'Natuurhistorisch Museum Tilburg'
The Natuurhistorisch Museum Tilburg opened its doors in 1935. The Municipality of Tilburg founded the museum together with the Koninklijke Nederlandsche Heidemaatschappij (Royal Dutch Association for Wasteland Redevelopment, which is now Arcadis). At the time, the museum was housed in the former lord steward residence of King Willem II, opposite the palace. An enthusiastic group of nature lovers from the KNNV (Royal Dutch Society for Natural History) were at the conception of a beautiful collection. Those enthusiasts are still here, and they help the museum maintain its collection.
To the Spoorlaan
In the early years, the museum was run by a biology teacher from the Rijks-HBS secondary school, Dr A. Liernur. He was succeeded in 1954 by Mr W. van Boextel. In the first decades, the museum built up an enormous collection. That collection served the museum’s main goal: promoting an appreciation of the natural world, which later became known as nature and environmental education.
The museum went through an exceedingly difficult period in the 1960s. Cutbacks threatened its existence and the building had to be demolished to make way for the construction of the Paleisring residential complex. At the time, all of Tilburg was overhauled in the name of ‘modernisation'. Collections and exhibitions were housed in a temporary building on the Kloosterstraat, a former textile dyeing factory.

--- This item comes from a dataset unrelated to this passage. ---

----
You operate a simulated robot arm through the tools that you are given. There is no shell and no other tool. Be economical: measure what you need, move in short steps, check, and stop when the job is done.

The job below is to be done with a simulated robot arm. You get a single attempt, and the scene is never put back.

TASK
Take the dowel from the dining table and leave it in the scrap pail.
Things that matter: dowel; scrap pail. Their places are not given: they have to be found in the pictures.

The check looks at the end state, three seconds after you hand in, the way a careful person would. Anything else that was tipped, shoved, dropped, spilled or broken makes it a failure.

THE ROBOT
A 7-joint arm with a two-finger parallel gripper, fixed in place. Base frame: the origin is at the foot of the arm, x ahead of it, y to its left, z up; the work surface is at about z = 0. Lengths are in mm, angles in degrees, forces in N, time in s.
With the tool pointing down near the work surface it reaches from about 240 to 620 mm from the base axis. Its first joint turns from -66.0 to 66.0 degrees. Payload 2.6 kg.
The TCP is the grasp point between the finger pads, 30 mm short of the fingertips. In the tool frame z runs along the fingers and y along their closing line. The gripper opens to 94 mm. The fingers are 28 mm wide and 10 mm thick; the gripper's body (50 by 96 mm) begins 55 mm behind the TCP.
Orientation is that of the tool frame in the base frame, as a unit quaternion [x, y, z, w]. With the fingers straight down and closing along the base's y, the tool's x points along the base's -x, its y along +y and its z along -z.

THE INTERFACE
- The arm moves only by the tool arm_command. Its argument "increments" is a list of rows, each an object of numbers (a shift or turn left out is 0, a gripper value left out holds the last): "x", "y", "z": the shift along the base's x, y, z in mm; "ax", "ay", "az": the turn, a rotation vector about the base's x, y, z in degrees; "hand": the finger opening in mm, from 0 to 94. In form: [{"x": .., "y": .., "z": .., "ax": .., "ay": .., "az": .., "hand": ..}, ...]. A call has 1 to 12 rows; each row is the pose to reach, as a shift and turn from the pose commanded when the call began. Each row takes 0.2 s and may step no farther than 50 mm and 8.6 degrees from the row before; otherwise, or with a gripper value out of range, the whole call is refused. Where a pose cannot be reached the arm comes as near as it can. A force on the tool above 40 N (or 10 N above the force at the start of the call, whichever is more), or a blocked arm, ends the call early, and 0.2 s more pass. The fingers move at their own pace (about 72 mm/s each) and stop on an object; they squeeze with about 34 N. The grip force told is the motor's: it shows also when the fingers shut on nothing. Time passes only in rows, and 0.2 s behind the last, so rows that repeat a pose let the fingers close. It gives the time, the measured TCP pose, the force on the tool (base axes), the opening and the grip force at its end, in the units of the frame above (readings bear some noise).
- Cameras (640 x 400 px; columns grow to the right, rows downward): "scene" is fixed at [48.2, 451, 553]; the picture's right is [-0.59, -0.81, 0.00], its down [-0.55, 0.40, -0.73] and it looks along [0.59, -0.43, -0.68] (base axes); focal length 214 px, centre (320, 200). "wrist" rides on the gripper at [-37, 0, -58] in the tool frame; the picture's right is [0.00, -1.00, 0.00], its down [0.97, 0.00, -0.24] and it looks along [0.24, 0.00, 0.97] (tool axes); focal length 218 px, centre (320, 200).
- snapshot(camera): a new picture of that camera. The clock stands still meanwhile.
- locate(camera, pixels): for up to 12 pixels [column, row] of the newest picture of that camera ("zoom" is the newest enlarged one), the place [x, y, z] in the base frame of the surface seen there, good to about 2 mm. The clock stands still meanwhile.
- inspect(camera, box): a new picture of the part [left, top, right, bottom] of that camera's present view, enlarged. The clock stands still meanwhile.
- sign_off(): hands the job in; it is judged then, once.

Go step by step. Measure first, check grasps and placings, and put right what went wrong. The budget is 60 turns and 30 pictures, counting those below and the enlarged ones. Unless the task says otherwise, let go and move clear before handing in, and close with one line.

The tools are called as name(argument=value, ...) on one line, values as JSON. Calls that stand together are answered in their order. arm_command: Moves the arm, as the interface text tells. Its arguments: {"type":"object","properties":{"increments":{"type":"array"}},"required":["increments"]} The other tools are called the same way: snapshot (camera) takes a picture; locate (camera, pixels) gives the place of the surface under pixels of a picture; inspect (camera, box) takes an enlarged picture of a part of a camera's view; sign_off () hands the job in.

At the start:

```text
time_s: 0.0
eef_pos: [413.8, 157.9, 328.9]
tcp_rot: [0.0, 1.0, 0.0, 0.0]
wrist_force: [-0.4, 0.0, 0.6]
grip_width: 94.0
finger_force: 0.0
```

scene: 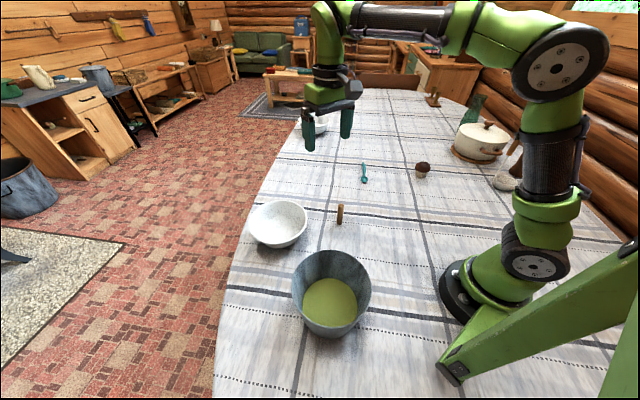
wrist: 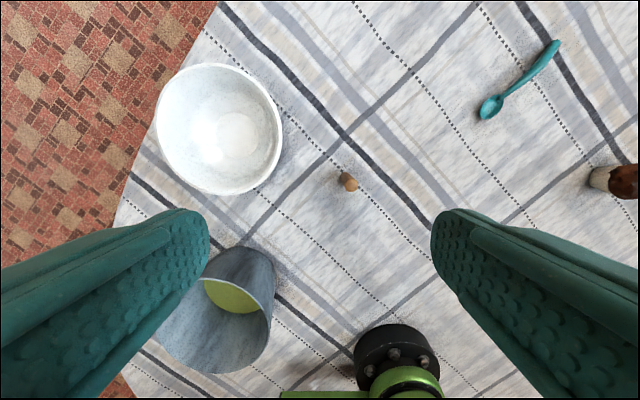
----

The museum survived all of this; almost all schools in the city and their classes came here. In 1976, Van Boextel retired and was succeeded by Dr A. van Berge Henegouwen. Under his charge and that of his successor Dr F. Ellenbroek (1979), the museum underwent enormous growth and professionalisation. In 1985, the museum moved to its current location: a former Lower Technical School on Spoorlaan, now a national heritage site. An environmental education centre was added to the museum in the 1990s, which has since become fully integrated into the museum.
From a museum about the natural world to a museum about life itself
In 1993, the museum was called Noordbrabants Natuurmuseum and – for the sake of brevity – that was changed to Natuurmuseum Brabant in 2003. The museum is supported by municipal, provincial and national subsidies and fulfils a leading role in Brabant, for which it was awarded the Brabantse Museumpenning (Brabant Honorary Museum Medal) in 2006.
In 2004, Natuurmuseum Brabant opened a new permanent exhibition according to a new, much broader concept of a museum about the natural world, it changed into a museum about life itself. Since its foundation, the museum has focused on humans: humans as managers of the natural world, humans as a product of a biological and cultural evolution.
In 2010, a new highlight in the museum’s history was added: the OO-ZONE or the Discovery and Exploration Zone for Nature. In this concept, visitors can take a seat at the examination tables and by scanning a pass, they can retrieve items from the display case draws. It turned out to be an enormous success. In 2011, the museum also got the adjacent building of the former Scryption museum on loan. Since then, visitors have been able to admire the stunning skeleton of the Sperm Whale and the museum puts on exhibitions there.
The success of the Discovery and Exploration Zone was followed by FOREST in 2016, the same concept but then for children aged from 4 to 8. This gallery also has a unique formula; the atmosphere changes with the seasons four times a year.
2020: family museum and the inquisitive child
In 2018, after being director for 39 years, Frans Ellenbroek was succeeded by Dr Fiona Zachariasse. The mission, vision and corporate style were adjusted, but the goal remained the same: offering thought-provoking exhibitions, activities and educational programmes focused on the visitors’ experience, both online as well as offline.
And that was a success, the explosive growth in visitor numbers continued unbated– until Corona arrived in 2020.